═══ Given data ═══

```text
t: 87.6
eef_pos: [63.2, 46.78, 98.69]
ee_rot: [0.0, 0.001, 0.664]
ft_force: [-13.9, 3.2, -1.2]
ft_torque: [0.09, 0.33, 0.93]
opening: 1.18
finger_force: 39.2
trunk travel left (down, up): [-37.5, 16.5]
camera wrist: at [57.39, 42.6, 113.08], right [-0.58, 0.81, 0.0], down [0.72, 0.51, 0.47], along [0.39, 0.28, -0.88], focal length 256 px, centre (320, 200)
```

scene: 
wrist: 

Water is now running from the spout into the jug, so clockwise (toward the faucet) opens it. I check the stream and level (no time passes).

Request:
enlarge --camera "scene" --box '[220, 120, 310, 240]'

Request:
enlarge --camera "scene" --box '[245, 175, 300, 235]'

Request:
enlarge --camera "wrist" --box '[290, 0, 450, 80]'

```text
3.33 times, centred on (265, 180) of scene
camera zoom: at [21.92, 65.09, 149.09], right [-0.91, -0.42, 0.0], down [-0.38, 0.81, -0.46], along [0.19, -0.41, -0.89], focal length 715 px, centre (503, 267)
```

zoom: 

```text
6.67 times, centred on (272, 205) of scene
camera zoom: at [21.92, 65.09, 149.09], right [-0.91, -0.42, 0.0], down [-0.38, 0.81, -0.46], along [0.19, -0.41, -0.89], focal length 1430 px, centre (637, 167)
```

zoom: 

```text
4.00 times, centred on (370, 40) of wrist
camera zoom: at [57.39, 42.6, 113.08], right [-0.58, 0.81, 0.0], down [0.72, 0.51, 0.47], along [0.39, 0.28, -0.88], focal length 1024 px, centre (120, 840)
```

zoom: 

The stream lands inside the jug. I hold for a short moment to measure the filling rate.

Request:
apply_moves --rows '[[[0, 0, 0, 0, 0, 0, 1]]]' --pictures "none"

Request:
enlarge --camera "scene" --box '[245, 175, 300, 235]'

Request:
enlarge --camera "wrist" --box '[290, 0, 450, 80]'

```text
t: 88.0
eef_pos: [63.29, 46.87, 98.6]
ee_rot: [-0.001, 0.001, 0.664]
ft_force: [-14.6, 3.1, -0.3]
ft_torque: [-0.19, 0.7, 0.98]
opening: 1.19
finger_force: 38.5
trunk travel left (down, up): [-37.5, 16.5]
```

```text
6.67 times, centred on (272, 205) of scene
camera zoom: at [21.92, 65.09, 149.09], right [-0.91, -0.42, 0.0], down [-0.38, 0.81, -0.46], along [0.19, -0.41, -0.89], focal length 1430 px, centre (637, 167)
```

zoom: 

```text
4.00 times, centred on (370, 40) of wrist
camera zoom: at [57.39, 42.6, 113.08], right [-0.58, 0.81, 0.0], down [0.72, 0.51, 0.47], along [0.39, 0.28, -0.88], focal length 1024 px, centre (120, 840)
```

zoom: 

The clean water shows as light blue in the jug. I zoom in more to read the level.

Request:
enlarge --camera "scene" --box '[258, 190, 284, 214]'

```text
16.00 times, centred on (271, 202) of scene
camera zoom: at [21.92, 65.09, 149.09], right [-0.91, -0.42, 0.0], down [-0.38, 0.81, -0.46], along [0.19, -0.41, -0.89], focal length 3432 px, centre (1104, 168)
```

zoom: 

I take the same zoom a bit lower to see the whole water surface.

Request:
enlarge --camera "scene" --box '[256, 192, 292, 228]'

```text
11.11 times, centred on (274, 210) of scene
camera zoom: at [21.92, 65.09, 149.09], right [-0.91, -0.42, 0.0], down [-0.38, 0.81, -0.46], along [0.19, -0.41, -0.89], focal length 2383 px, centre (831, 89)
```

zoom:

═══

Objective.
Your task is to repeat the data exactly, with nothing left out. Return a JSON list in which every string is one line; blank lines are skipped.

Response.
[
  "```text",
  "t: 87.6",
  "eef_pos: [63.2, 46.78, 98.69]",
  "ee_rot: [0.0, 0.001, 0.664]",
  "ft_force: [-13.9, 3.2, -1.2]",
  "ft_torque: [0.09, 0.33, 0.93]",
  "opening: 1.18",
  "finger_force: 39.2",
  "trunk travel left (down, up): [-37.5, 16.5]",
  "camera wrist: at [57.39, 42.6, 113.08], right [-0.58, 0.81, 0.0], down [0.72, 0.51, 0.47], along [0.39, 0.28, -0.88], focal length 256 px, centre (320, 200)",
  "```",
  "scene: ",
  "wrist: ",
  "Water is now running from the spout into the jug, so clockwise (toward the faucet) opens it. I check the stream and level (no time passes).",
  "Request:",
  "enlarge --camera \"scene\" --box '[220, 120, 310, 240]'",
  "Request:",
  "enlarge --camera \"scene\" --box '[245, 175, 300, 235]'",
  "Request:",
  "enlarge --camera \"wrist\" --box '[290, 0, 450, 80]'",
  "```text",
  "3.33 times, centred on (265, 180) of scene",
  "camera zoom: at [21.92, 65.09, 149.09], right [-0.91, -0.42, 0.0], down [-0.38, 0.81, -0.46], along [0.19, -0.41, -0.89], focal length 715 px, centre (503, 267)",
  "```",
  "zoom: ",
  "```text",
  "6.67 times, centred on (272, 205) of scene",
  "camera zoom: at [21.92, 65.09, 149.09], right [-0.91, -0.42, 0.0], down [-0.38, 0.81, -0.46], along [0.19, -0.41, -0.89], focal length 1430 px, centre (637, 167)",
  "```",
  "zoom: ",
  "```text",
  "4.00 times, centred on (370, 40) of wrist",
  "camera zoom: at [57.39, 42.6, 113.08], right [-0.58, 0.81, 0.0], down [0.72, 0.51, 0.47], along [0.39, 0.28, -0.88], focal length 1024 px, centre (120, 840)",
  "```",
  "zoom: ",
  "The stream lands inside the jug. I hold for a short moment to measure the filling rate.",
  "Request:",
  "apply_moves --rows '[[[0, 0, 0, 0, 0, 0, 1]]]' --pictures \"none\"",
  "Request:",
  "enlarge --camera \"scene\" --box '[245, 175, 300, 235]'",
  "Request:",
  "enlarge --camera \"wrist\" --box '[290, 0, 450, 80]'",
  "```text",
  "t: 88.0",
  "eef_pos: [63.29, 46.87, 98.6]",
  "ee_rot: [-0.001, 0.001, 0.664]",
  "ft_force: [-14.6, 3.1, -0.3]",
  "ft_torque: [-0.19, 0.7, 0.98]",
  "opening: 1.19",
  "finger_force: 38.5",
  "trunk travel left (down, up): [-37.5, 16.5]",
  "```",
  "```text",
  "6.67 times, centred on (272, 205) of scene",
  "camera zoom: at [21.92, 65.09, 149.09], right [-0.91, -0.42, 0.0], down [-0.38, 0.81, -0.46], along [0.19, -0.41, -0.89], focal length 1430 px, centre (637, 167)",
  "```",
  "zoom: ",
  "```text",
  "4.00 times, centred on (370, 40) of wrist",
  "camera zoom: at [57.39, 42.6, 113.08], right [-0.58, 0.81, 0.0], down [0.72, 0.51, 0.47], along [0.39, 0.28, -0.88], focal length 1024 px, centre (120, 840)",
  "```",
  "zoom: ",
  "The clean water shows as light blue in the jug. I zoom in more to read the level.",
  "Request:",
  "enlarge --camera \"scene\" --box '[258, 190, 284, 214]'",
  "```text",
  "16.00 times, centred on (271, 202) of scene",
  "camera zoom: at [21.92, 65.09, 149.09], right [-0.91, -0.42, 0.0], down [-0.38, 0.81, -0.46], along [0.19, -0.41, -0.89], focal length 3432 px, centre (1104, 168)",
  "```",
  "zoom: ",
  "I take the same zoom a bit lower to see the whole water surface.",
  "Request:",
  "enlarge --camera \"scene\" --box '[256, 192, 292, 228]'",
  "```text",
  "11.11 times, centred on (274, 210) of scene",
  "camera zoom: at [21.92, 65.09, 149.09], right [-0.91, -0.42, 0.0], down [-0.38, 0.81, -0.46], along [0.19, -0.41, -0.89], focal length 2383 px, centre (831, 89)",
  "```",
  "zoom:"
]